Goal: Please pull out every line that includes the string "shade".

-- BEGIN Data --

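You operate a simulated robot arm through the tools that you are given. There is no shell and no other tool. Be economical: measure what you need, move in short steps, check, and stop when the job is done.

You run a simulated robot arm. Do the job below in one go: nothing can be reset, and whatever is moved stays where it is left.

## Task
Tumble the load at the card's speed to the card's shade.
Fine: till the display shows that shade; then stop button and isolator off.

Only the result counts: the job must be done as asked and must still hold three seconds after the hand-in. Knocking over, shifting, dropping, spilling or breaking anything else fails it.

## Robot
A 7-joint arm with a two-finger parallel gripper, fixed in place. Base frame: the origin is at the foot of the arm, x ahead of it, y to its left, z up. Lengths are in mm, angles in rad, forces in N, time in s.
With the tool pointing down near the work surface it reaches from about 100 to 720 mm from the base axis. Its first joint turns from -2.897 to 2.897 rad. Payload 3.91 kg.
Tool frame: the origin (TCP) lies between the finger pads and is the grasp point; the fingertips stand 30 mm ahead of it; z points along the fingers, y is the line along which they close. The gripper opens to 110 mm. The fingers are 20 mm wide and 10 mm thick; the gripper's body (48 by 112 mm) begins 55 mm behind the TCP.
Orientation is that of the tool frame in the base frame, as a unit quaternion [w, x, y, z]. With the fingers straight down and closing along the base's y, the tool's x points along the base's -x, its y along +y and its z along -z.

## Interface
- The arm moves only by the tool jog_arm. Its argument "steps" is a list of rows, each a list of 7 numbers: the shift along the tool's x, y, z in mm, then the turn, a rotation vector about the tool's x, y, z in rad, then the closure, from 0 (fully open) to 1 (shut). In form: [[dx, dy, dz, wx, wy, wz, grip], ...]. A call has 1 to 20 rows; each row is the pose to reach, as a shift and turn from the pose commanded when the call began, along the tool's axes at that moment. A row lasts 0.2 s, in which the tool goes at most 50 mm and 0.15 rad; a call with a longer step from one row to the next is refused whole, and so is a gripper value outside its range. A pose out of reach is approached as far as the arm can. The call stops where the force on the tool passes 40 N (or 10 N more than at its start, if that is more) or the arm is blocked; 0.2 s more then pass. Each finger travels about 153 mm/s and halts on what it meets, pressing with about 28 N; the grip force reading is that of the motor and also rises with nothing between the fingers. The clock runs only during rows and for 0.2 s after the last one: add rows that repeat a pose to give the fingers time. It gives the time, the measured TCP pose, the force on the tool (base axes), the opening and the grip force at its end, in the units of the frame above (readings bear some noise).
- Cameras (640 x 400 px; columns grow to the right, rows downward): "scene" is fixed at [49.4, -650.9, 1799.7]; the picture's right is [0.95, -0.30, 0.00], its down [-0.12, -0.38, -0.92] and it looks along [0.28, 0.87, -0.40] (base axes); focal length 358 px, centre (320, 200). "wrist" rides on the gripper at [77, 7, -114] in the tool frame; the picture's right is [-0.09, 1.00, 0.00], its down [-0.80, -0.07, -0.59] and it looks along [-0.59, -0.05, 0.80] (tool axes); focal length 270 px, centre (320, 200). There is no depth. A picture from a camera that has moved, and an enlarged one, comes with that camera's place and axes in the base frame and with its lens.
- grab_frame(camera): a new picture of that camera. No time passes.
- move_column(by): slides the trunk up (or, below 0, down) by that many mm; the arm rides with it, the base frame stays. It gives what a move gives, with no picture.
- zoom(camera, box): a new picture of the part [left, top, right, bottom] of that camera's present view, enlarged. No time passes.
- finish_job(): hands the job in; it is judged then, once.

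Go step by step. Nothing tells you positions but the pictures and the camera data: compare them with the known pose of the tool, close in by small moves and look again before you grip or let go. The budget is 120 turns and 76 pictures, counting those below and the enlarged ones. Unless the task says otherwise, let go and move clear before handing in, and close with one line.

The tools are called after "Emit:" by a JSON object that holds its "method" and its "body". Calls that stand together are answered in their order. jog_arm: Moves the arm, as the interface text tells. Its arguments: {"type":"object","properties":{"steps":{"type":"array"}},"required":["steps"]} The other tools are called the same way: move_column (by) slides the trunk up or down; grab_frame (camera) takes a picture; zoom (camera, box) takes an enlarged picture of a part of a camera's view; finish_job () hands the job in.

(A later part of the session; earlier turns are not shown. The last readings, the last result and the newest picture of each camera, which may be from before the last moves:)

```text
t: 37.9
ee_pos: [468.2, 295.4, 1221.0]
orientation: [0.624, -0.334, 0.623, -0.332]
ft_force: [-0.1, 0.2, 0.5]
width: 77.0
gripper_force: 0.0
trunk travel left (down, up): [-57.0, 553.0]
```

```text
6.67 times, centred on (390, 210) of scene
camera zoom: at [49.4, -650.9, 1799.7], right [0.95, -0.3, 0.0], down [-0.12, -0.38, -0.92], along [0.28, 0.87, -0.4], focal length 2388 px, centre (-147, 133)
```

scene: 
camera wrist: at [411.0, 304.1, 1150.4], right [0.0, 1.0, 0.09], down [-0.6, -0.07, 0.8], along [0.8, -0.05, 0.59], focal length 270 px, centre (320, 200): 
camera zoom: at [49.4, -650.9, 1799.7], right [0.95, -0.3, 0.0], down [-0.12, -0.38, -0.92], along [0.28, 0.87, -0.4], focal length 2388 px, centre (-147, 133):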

-- END Data --

Written answer:
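Tumble the load at the card's speed to the card's shade.
Fine: till the display shows that shade; then stop button and isolator off.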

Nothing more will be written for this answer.